[Text to read start]
France | France, Cour administrative d'appel de PARIS, 6ème chambre, 11 juin 2024, 23PA01201


Vu la procédure suivante :



Procédure contentieuse antérieure :



1° M. C... D... a demandé au tribunal administratif de Nouvelle-Calédonie de condamner l'Etat à lui verser une somme totale de 37 182 293 francs CFP en réparation des préjudices matériel et moral subis du fait des dégradations commises sur des biens immobiliers et mobiliers lui appartenant entre le 27 et le 29 avril 2017.



Par un jugement n° 2100297 du 22 décembre 2022, le tribunal administratif de Nouvelle-Calédonie a rejeté sa demande.



2° M. E... D... a demandé au tribunal administratif de Nouvelle-Calédonie de condamner l'Etat à lui ver...
[Text to read end]
[Information shown start]
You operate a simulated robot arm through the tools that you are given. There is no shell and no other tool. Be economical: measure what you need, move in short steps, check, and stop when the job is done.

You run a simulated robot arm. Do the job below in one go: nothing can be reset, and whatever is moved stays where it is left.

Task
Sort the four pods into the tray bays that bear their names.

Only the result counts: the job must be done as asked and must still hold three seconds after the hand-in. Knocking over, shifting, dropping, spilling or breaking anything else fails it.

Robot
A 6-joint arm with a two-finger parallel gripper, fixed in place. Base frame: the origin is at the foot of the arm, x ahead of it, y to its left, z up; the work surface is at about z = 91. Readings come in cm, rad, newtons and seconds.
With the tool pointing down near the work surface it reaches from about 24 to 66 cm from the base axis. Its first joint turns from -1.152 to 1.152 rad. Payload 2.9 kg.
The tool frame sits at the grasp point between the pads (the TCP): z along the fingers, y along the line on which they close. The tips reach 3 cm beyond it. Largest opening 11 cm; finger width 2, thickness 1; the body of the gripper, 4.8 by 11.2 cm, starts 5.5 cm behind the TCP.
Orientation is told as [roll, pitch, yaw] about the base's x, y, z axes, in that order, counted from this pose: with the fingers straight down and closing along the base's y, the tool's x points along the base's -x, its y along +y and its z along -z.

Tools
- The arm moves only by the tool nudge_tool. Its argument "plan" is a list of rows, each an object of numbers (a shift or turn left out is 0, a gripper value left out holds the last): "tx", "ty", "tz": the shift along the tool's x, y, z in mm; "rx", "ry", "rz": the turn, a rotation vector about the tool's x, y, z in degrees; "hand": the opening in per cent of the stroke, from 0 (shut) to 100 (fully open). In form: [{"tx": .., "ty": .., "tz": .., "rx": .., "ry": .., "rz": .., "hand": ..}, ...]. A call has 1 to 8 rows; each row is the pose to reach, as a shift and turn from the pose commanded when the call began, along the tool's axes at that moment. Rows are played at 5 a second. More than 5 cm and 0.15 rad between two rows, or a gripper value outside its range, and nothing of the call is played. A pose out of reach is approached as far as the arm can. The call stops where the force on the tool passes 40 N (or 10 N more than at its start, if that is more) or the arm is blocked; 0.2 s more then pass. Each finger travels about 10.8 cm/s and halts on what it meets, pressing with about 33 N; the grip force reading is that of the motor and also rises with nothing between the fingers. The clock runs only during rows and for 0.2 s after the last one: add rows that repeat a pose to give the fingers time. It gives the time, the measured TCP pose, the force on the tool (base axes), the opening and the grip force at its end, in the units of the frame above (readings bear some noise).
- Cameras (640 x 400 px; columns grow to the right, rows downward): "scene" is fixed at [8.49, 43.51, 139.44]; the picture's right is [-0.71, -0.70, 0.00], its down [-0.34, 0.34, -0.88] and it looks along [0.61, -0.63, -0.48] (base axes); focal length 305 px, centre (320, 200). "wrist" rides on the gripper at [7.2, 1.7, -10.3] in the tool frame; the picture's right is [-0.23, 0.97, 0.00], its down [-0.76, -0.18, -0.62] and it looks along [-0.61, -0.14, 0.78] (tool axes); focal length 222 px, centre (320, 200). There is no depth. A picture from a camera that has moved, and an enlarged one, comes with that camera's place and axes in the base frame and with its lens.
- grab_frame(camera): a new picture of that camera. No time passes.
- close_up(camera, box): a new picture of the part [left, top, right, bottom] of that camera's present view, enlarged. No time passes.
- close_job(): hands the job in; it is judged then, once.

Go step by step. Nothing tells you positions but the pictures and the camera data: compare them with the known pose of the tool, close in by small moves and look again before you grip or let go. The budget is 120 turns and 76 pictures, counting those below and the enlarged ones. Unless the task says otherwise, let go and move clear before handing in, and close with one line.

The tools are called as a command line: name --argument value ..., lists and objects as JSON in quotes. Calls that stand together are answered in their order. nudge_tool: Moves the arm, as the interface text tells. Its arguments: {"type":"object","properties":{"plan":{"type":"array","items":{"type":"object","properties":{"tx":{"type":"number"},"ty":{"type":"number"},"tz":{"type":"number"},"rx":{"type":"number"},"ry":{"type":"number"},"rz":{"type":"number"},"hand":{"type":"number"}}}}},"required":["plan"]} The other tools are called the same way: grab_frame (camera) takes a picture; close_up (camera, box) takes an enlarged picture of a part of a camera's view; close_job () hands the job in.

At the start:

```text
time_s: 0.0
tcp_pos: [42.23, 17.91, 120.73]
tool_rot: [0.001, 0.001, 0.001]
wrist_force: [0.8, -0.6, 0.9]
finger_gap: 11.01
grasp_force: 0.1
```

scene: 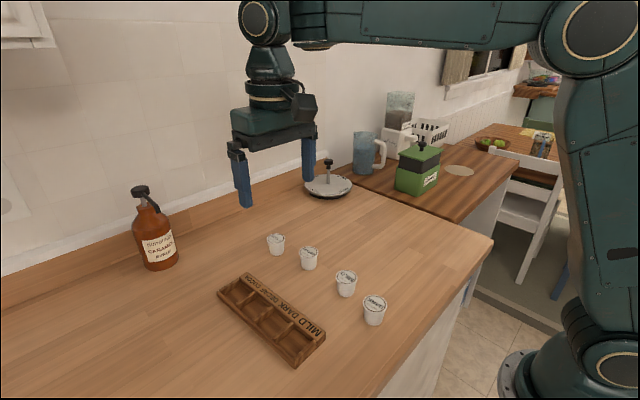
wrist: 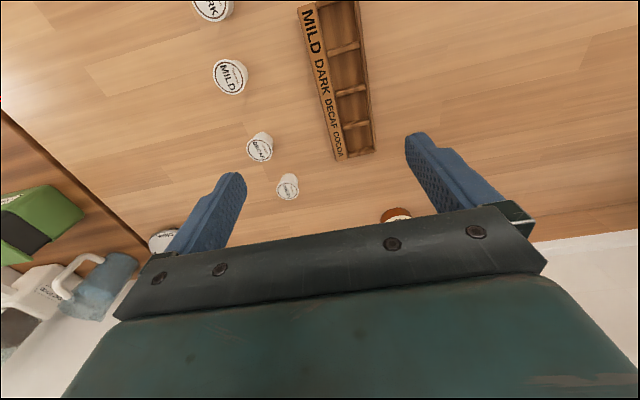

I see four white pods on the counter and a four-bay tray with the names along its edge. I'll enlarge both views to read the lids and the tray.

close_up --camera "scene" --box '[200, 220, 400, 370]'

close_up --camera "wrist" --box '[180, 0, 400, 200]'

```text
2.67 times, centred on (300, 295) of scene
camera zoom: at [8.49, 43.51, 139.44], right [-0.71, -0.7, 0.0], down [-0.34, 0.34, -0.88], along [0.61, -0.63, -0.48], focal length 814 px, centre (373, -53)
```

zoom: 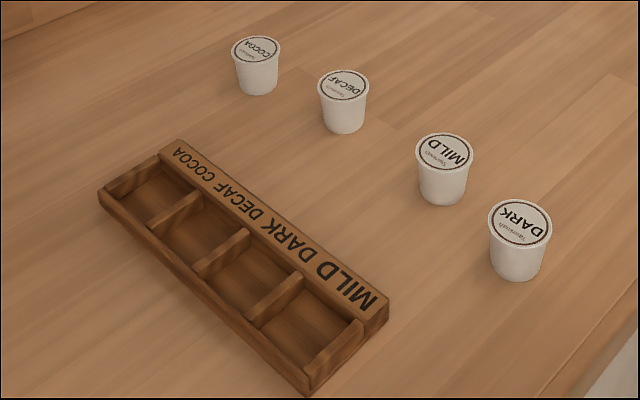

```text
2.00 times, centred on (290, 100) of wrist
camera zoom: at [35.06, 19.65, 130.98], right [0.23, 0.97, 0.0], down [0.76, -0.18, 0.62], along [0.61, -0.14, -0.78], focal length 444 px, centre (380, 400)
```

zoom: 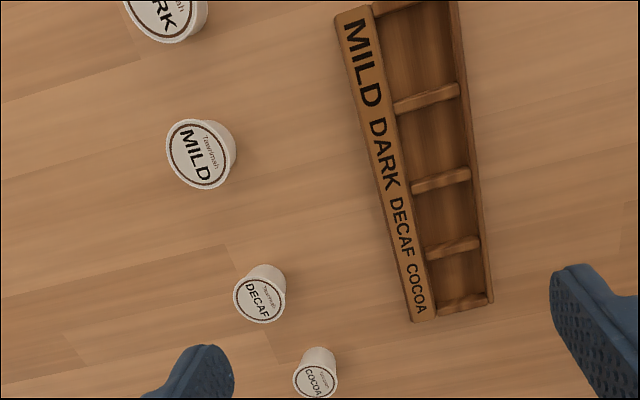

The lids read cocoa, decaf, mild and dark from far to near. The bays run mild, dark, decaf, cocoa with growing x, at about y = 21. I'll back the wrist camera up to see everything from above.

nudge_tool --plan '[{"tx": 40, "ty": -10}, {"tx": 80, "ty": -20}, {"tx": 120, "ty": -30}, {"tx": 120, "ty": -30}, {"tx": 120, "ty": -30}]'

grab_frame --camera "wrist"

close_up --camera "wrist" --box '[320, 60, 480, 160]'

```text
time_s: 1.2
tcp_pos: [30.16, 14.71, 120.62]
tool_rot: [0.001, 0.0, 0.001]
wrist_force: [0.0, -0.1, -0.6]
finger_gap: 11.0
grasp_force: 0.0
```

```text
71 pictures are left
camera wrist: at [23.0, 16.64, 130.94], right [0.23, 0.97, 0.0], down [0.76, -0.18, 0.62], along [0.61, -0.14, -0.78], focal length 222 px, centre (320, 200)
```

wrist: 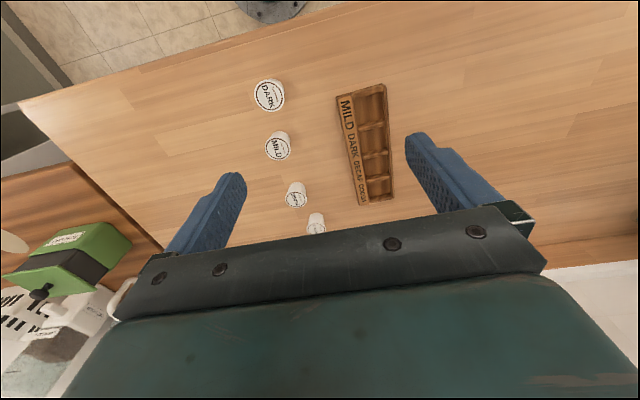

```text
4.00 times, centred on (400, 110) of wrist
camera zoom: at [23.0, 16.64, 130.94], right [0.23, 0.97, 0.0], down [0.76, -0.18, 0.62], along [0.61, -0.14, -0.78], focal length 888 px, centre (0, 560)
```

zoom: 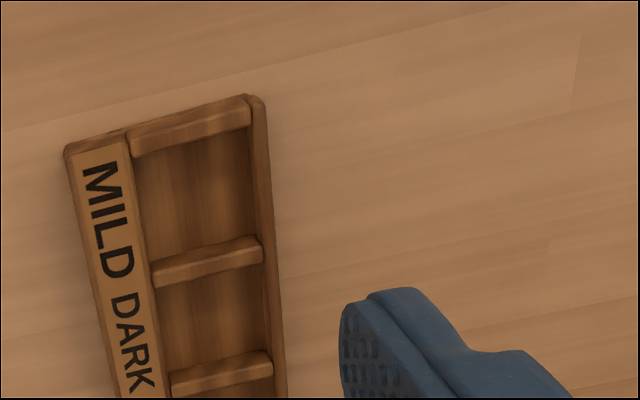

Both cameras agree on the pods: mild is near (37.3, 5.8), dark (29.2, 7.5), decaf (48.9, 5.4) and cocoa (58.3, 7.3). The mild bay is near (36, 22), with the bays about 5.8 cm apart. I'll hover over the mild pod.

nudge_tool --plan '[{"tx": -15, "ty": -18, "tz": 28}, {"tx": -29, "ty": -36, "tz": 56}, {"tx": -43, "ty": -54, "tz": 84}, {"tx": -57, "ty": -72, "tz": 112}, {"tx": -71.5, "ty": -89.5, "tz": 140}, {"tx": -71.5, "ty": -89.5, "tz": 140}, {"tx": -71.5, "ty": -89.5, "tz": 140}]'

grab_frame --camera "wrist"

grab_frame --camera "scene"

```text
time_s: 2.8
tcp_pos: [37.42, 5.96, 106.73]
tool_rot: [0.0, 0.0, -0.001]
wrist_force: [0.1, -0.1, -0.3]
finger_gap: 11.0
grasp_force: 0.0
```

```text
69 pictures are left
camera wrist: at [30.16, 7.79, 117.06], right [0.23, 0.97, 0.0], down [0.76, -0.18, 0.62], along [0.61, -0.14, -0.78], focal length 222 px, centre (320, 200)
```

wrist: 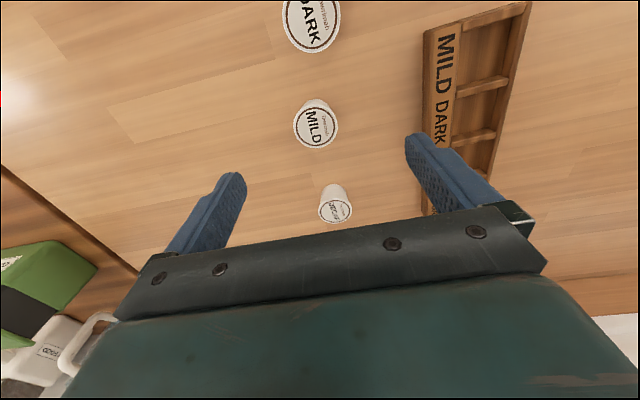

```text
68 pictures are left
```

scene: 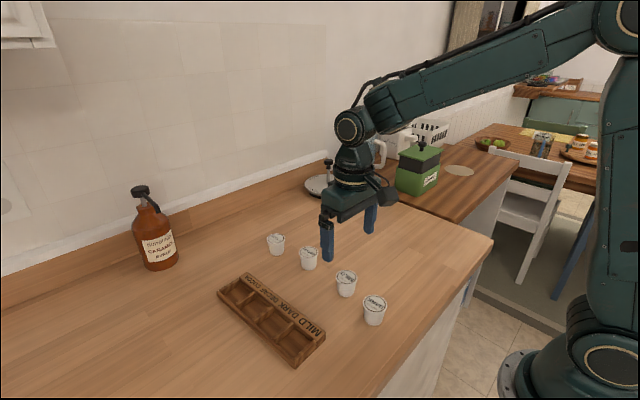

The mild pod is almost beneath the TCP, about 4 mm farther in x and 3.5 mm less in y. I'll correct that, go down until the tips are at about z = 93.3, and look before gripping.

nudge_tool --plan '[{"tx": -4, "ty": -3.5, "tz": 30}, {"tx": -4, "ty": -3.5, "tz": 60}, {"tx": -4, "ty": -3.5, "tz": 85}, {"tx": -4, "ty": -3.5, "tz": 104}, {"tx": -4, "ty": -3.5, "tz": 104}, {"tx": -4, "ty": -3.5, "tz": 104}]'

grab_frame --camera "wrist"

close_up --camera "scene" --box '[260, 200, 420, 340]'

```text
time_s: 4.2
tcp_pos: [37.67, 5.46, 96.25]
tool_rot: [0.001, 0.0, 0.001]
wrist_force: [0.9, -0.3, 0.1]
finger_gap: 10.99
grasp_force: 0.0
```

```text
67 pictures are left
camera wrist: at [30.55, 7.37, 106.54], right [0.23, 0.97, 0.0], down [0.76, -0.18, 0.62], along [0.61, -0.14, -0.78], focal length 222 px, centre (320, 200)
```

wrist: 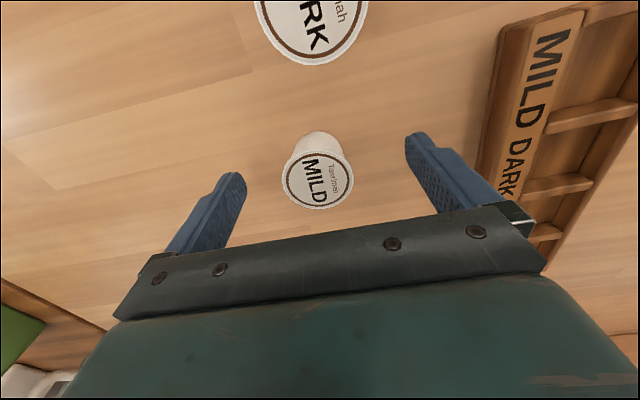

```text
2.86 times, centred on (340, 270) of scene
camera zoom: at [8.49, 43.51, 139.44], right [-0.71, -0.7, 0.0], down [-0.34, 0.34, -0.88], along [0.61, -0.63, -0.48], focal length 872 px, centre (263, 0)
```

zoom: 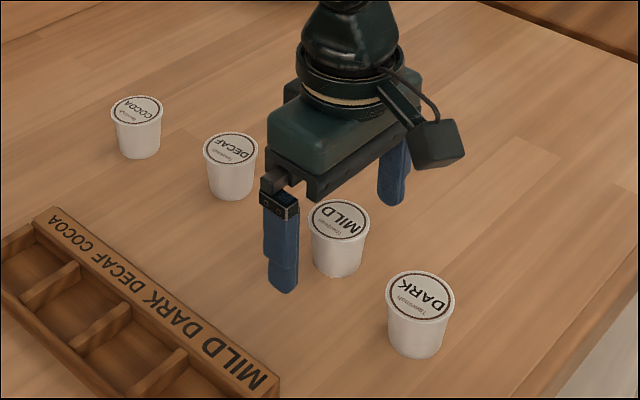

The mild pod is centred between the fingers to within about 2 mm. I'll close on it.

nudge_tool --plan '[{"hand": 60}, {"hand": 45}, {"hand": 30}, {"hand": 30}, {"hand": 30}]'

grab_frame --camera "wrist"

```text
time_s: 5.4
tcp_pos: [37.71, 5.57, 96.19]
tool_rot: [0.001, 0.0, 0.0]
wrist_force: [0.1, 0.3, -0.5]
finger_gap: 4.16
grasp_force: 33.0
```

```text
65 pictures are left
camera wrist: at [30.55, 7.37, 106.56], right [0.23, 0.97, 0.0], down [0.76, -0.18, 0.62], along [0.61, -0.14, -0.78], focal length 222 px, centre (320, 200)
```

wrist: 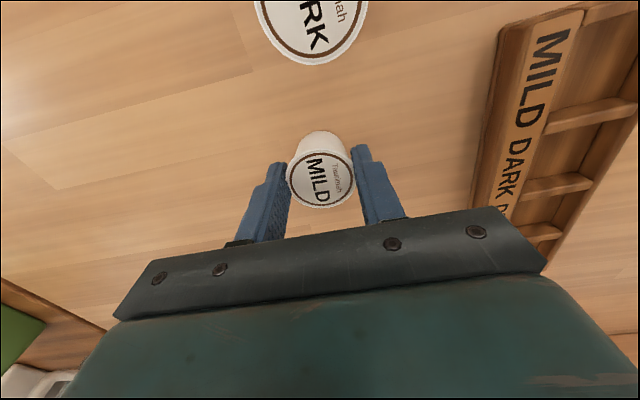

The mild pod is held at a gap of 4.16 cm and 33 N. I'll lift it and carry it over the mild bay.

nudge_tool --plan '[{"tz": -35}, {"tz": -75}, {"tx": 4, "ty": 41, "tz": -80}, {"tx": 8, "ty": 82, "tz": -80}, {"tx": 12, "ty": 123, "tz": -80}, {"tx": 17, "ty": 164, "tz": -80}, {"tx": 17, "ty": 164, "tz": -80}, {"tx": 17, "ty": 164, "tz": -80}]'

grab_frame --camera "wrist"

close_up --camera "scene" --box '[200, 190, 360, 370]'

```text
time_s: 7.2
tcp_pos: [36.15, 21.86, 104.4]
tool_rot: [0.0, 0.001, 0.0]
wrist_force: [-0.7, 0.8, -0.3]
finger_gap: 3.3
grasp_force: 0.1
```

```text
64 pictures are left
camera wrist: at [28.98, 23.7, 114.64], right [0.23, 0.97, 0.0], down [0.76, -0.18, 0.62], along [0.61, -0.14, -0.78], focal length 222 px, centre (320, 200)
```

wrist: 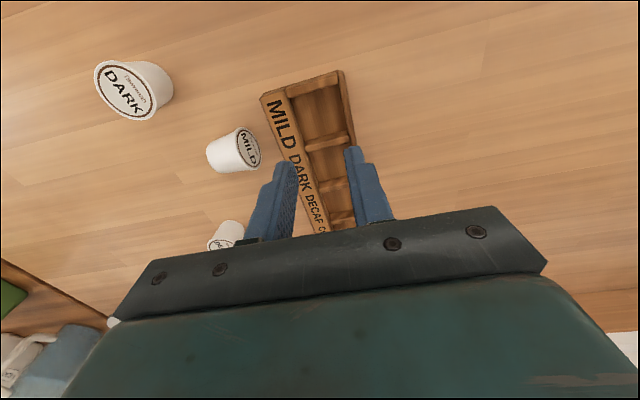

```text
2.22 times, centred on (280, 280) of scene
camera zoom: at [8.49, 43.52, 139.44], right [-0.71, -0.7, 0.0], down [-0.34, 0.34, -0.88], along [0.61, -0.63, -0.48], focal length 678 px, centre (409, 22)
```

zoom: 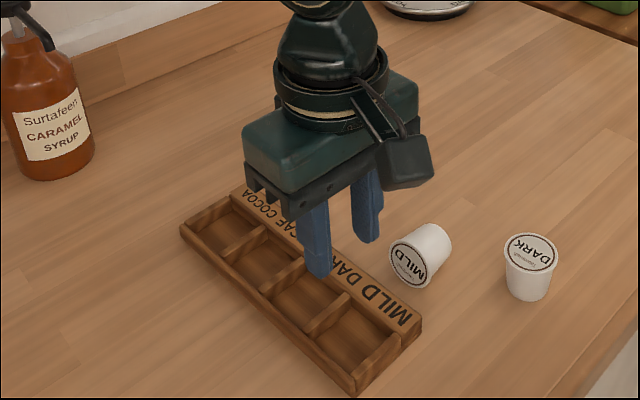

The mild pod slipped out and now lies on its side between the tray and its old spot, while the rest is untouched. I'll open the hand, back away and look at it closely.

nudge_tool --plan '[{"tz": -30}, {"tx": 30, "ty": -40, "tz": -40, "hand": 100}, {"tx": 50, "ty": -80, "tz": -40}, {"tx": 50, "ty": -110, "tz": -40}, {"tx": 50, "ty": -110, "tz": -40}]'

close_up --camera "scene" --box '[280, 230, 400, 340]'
[Information shown end]
Exercise set:
1. Reproduce the wording of the text to read between "Vu la procédure" and "rejeté sa demande.", with both ends included.
2. Pick up the text to read at the point where it stops and go on.

Task results:
1.
Vu la procédure suivante :



Procédure contentieuse antérieure :



1° M. C... D... a demandé au tribunal administratif de Nouvelle-Calédonie de condamner l'Etat à lui verser une somme totale de 37 182 293 francs CFP en réparation des préjudices matériel et moral subis du fait des dégradations commises sur des biens immobiliers et mobiliers lui appartenant entre le 27 et le 29 avril 2017.



Par un jugement n° 2100297 du 22 décembre 2022, le tribunal administratif de Nouvelle-Calédonie a rejeté sa demande.

2.
Vu la procédure suivante :

Procédure contentieuse antérieure :

1° M. C... D... a demandé au tribunal administratif de Nouvelle-Calédonie de condamner l'Etat à lui verser une somme totale de 37 182 293 francs CFP en réparation des préjudices matériel et moral subis du fait des dégradations commises sur des biens immobiliers et mobiliers lui appartenant entre le 27 et le 29 avril 2017.

Par un jugement n° 2100297 du 22 décembre 2022, le tribunal administratif de Nouvelle-Calédonie a rejeté sa demande.

2° M. E... D... a demandé au tribunal administratif de Nouvelle-Calédonie de condamner l'Etat à lui verser une somme totale de 27 669 347 francs CFP en réparation des préjudices matériel et moral subis du fait des dégradations commises sur des biens immobiliers et mobiliers lui appartenant entre le 27 et le 29 avril 2017.

Par un jugement n° 2100304 du 22 décembre 2022, le tribunal administratif de Nouvelle-Calédonie a rejeté sa demande.

3° M. B... D... a demandé au tribunal administratif de Nouvelle-Calédonie de condamner l'Etat à lui verser une somme totale de 145 797 513 francs CFP en réparation des préjudices matériel et moral subis du fait des dégradations commises sur des biens immobiliers et mobiliers lui appartenant entre le 27 et le 29 avril 2017.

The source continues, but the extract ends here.